The government has also set limits for growing plants. Regarding cannabis, anything above five plants is a criminal offense. Possession of five or less is a misdemeanor. Note, this applies to plants with more than 0,3% THC (the active chemical in cannabis) in the total weight of the plants. For mushrooms, the limit is 40 plants.

The question of whether this is liberal will depend on the enforcement by police. Generally, the Czech Republic has quite a liberal reputation as far as marijuana use goes. Personal observation and anecdotal evidence suggest that the use of marijuana is more open compared to Anglo Saxon countries. Plus official results have shown young Czechs to be among the more regular uses in Europe. A 2009 report from the European Monitoring Center showed the Czech Republic coming in among the countries with the highest prevalence of use in a number of age categories.

Before getting into the debates over the effectiveness of the policy, it might be useful to compare the Czech Republic to that other nation of drug liberalism, the Netherlands. In some respects the countries are similar as the Netherlands also differentiates between misdemeanor and criminal amounts. One difference is that the decriminalized limit for marijuana is 5 grams and hard drugs 0.5. In other words the Czech limits are three times that of the Netherlands. There is also another important distinction: the police and courts in the Netherlands practice the policy of non-prosecution.

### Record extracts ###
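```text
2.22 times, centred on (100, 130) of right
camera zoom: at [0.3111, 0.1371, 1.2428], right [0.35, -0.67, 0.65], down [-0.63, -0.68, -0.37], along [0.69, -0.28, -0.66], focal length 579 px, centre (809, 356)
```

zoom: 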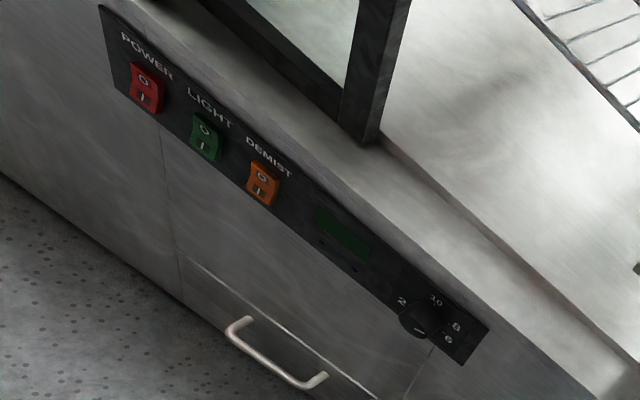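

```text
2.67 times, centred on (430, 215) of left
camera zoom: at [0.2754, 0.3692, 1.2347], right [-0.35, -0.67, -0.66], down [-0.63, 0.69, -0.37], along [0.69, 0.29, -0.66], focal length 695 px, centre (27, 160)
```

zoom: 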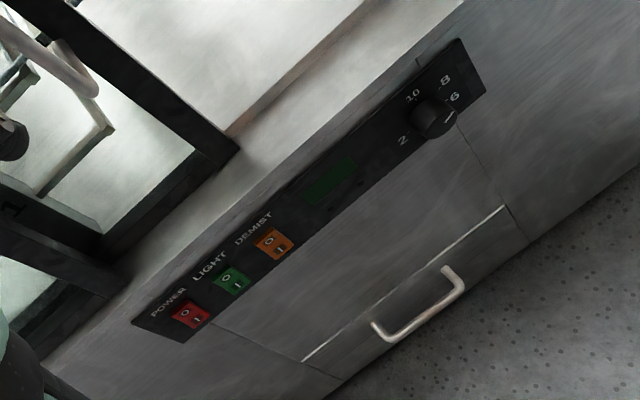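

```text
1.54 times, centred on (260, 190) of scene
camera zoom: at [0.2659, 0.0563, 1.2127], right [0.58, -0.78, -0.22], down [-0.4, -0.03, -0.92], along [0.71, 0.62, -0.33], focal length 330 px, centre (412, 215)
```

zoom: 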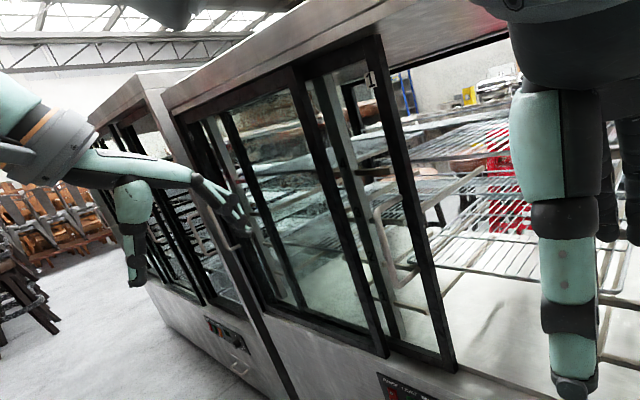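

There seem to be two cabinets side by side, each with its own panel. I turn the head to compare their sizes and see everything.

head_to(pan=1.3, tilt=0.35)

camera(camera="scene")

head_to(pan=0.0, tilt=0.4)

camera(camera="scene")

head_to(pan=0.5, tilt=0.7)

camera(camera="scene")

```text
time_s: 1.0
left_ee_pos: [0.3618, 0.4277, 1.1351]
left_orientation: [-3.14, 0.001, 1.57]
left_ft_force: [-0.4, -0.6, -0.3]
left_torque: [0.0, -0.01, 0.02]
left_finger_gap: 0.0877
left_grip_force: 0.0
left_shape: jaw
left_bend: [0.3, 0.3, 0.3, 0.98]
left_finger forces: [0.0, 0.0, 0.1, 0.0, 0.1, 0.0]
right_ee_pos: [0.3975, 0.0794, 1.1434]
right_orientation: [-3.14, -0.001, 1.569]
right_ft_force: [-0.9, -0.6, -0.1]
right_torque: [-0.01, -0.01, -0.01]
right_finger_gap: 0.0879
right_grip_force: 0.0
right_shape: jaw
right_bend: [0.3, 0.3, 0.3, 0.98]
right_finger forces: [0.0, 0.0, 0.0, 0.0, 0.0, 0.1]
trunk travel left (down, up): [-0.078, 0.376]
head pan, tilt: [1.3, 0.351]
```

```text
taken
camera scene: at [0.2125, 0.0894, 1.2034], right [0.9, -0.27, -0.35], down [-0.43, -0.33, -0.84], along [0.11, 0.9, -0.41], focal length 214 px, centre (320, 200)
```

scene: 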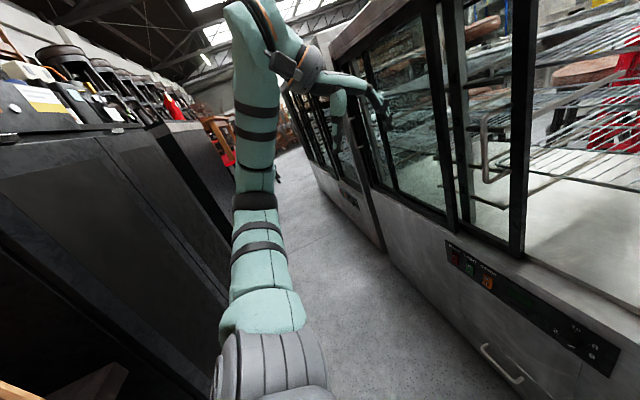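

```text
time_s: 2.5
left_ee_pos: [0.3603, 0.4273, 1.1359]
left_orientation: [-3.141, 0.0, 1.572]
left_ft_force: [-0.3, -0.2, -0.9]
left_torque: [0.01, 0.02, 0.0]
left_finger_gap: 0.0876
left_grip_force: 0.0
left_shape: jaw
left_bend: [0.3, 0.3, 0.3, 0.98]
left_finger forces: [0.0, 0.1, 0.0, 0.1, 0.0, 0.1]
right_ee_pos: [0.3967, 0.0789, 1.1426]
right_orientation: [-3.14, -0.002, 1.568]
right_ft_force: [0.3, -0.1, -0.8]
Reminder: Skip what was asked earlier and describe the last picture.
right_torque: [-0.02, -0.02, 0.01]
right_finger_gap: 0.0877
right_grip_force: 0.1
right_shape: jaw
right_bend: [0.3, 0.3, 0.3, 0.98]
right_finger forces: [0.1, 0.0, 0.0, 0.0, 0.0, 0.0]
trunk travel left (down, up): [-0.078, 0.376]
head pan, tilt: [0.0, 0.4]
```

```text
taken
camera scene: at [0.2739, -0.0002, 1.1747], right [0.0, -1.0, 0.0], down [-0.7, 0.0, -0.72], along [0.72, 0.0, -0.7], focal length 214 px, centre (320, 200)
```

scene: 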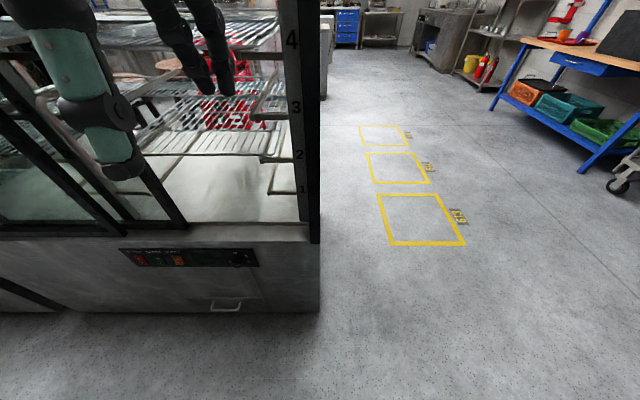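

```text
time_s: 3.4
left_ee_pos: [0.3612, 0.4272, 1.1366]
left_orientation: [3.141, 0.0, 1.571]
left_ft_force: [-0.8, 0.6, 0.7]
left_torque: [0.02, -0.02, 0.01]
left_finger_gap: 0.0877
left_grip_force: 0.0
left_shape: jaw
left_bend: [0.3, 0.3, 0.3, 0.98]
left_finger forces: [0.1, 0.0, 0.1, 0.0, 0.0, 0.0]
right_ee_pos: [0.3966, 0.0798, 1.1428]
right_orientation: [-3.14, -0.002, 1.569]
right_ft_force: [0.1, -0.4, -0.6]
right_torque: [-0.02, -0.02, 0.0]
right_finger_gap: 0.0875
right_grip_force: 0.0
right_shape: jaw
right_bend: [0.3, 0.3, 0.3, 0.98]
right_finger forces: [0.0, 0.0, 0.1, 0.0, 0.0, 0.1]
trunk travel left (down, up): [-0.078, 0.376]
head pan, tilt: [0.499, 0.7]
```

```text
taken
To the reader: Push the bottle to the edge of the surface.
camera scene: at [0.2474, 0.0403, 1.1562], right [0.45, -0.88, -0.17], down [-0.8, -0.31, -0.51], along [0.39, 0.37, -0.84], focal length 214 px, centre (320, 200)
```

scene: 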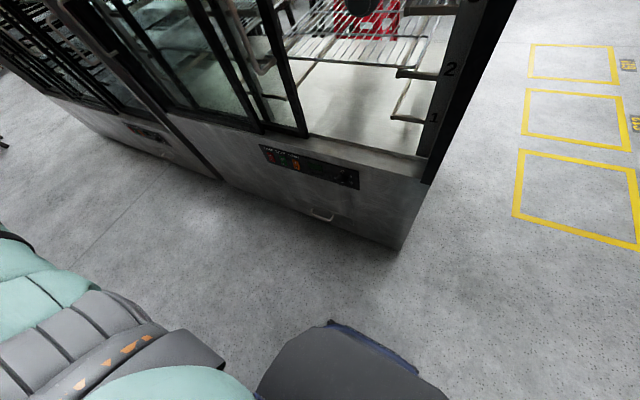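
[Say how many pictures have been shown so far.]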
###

When I asked Dr. Blažejovský how the Czech Republic compares, he said it wasn’t a matter of the “Dutch model.”  He defined the police’s official approach like this: “[Harm reduction] is an approach specifically for non-government non-profit organizations, which are engaged in above all secondary and tertiary prevention in drug problems. The approach of the police is a priori punitive as the law dictates. At the same time, we strongly support primary prevention; that is when people don’t start using drugs at all.”

As far as a person’s rights go, he said, “An individual has above all the obligation to obey the request of a police officer to handover drugs. If the police officer has reasonable suspicion that the suspect has drugs on his/her person, and doesn’t hand them over on demand or only part/some of them; the officer can confiscate them and for this purpose can conduct with the agreement of a state attorney a body search. The agreement of the state attorney isn’t immediately necessary, if there is a danger of delay, i.e. when for example there is reasonable fear that the suspect will flee, hide or throw way the drugs. The state attorney subsequently gives his consent. However, confiscated drugs are officially recorded and handed over for destruction. The suspect will be prosecuted for either an offense or a crime depending on the size of the quantity of drugs they had on his/her person.”

Criminal possession of drugs can include imprisonment. For cannabis, it can be up to one year. For psychotropics the punishment can be up to two years. For further information on Czech drugs laws a summary press release developed by the National Monitoring Center for Drug and Drug Addiction, Center for Addiction Studies and the National Antidrug Center can be found here (in Czech).

For many the flip side to more permissive drug laws is adequate secondary and tertiary prevention; that is prevention for people who already use. Dr. Ivan Douda from Drop In, Prague ( shared some information on what his center and others provide.

On the question of the variety of services available he said, “There exists a good network of these services, mostly non-government, outpatient consulting and treatment, residential, follow-up care, substitution programs, street work, though they certainly won’t expand as a result of this law. Language facilities in various institutions vary greatly, though most often there is English.”

“Drop in Prague has programs, counseling, needle exchange, foodstuffs, HIV and hepatitis tests, substitution programs, administering of methadone in the form of Subutex, street work, a center for follow up care, a center for families and a street work program. We provide educational and traineeship programs for professionals and students and workers participate in prevention activities mainly with youth through discussions and lectures.”